Muslim Extremism in America
“Why do people become terrorists? What causes them, what motivates them to cross the line?” Allen asks. “We’re going to various areas of the country, doing baselines, going out and talking to local police officials, law enforcement, talking to prison officials, talking to social workers, talking to individuals in the communities and academia, and as a result we’re trying to build a baseline across the country of where we are.”
A Pew Research Center poll found that while Muslims overall in America overwhelmingly reject suicide bombings in defense of Islam, 26 percent of Muslims in America age 18 to 29 believe suicide bombings could be justified in defense of Islam.
Moreover, relatively few Muslim Americans believe the war on terror is a sincere effort to reduce terrorism, and just 40 percent of Muslim Americans say groups of Arabs carried out the 9/11 attacks.
“The study sent some warning signals that we need to truly work the problems to ensure that the extremism is kept in small amounts in this country,” Allen says. “We must get stronger in that area of countering the al-Qaida extremist ideology.”
Recently, the media highlighted a finding in a National Intelligence Estimate (NIE) that al-Qaida has established a safe haven in the tribal areas of Pakistan.

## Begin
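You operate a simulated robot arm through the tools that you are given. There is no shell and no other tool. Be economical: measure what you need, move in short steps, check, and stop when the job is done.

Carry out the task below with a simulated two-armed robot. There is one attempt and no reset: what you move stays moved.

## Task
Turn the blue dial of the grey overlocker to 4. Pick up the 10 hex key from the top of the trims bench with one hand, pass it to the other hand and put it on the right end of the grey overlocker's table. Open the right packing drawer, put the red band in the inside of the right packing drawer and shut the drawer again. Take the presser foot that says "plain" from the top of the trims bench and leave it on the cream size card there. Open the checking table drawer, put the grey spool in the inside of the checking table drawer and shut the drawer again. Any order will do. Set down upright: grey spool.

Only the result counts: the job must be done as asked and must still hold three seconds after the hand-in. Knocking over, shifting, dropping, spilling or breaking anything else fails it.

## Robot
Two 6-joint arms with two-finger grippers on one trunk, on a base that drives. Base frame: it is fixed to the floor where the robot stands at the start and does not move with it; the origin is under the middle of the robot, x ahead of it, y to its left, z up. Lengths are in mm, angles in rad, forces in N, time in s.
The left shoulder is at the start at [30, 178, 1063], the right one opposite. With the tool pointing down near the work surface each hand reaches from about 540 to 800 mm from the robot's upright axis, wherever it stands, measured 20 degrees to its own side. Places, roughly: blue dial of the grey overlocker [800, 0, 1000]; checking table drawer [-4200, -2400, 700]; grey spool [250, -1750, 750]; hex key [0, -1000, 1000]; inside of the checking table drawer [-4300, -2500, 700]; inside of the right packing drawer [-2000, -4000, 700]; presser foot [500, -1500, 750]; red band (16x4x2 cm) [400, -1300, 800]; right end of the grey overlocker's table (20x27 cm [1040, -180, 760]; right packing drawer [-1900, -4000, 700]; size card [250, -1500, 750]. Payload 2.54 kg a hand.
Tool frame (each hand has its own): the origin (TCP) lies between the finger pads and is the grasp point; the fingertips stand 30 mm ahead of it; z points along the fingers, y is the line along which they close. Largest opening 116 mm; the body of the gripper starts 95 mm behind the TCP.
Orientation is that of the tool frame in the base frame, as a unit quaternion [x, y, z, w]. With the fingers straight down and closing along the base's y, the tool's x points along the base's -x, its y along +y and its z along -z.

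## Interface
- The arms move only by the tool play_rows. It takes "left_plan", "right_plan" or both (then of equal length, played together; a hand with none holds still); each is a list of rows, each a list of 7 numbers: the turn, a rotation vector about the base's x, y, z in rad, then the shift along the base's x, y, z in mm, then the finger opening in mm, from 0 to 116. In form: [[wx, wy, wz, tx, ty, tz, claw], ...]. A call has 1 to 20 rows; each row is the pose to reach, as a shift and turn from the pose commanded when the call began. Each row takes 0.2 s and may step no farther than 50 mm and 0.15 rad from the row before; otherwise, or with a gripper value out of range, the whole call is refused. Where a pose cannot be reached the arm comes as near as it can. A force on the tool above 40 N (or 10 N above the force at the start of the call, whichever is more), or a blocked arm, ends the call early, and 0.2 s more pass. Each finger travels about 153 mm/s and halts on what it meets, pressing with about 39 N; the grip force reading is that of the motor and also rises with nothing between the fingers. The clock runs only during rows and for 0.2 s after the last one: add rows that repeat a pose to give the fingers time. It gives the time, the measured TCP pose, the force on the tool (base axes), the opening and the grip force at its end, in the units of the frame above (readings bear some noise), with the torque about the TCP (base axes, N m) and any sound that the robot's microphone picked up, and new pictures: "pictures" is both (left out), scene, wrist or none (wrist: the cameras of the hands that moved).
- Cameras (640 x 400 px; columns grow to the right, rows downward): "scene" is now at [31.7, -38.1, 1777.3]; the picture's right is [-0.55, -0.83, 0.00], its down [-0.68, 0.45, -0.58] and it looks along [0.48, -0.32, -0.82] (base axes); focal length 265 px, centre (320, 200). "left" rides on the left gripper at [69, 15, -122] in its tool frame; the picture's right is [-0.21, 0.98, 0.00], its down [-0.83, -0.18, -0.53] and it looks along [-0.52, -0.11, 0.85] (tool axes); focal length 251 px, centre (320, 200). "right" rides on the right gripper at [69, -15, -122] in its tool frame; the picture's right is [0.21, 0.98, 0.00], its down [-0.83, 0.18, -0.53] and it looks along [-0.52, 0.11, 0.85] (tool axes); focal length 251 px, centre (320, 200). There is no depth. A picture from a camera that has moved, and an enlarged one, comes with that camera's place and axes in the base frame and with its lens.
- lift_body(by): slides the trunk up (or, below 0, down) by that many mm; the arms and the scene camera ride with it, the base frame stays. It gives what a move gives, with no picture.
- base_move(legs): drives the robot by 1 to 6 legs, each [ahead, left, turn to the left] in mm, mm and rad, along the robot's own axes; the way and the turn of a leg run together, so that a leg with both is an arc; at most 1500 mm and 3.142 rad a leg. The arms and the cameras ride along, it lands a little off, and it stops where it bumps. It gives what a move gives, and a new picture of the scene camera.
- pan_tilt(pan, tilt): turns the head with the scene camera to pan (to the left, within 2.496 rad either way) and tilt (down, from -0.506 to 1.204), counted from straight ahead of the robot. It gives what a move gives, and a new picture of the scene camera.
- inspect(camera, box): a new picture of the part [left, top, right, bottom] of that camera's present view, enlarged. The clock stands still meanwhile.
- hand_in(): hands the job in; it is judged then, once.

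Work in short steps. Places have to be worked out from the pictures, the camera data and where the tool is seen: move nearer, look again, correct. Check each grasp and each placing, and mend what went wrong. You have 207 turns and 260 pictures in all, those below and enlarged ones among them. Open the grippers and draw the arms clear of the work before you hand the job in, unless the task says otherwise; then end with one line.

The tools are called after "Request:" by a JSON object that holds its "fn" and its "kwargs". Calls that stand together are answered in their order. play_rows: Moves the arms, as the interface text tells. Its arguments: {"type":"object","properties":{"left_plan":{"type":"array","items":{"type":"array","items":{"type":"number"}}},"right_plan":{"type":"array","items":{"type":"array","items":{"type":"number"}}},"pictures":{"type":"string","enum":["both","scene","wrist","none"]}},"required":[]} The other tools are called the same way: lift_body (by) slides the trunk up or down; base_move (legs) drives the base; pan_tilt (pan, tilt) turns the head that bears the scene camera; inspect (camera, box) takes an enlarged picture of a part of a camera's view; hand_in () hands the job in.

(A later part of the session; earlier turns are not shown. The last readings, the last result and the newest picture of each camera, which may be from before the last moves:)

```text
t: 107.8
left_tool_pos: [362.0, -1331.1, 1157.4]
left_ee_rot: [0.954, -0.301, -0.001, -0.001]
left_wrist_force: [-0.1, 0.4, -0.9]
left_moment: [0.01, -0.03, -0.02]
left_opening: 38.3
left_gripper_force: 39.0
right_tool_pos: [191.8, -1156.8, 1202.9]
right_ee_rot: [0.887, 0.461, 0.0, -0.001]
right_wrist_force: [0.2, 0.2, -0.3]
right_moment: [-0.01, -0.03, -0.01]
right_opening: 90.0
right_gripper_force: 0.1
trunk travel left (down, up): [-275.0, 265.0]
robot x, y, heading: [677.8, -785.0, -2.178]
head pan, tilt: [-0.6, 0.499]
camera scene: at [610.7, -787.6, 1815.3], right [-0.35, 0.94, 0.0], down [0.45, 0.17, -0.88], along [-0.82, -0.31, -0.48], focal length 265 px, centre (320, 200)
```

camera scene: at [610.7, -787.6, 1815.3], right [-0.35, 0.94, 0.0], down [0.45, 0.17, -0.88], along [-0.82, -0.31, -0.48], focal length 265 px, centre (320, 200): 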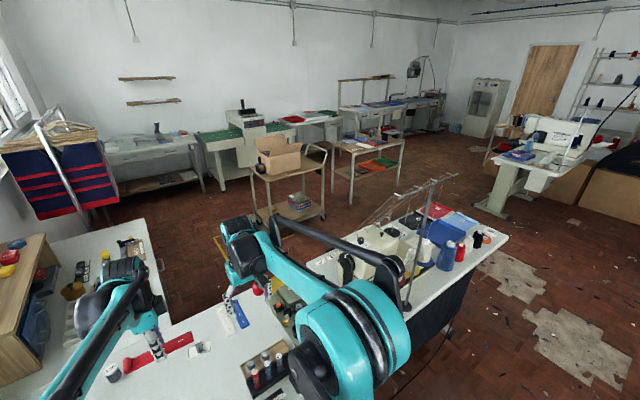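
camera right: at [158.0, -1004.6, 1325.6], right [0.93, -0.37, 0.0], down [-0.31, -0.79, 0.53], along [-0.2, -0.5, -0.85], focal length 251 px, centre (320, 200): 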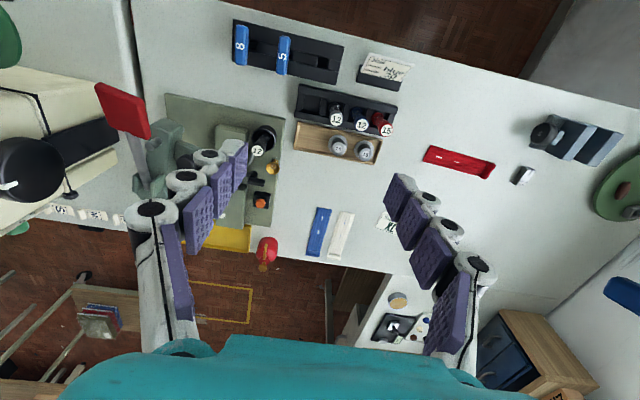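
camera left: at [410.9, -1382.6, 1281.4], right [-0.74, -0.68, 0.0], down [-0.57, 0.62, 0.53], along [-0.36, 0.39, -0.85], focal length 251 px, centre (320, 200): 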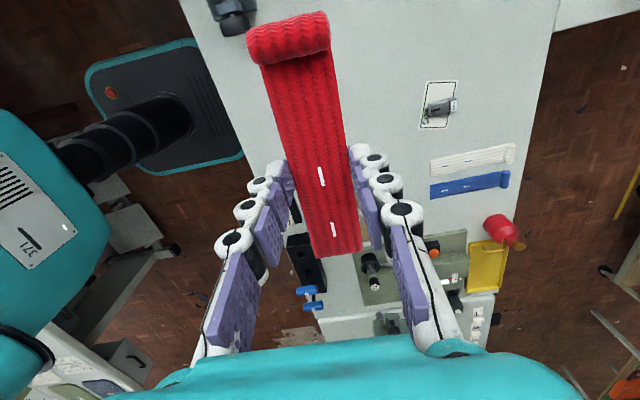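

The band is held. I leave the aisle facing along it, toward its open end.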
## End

But the estimate also said that terrorist groups “perceive the homeland as a harder target to strike than on 9/11.”
While The New York Times ran that positive conclusion as part of the text of the NIE, the paper ignored the point in its story about the resurgence of al-Qaida in Pakistan. Only three other newspapers — The Virginian-Pilot, the Mobile Register, and The Cincinnati Post — referred to the finding.
While progress has been made, the war on terror is being undercut by leaks of operational secrets, Allen says.
“Any time you give aid and comfort to the enemy, or talk about counter measures the United States may be taking or measures that are out there to disrupt or defeat al-Qaida, it’s devastating to the United States,” he says.
Most of all, Americans must not lose their will in what will be a long battle.
“We Americans have to be strong, we have to be resilient,” Allen says. “We’ve got to be very, very tough.”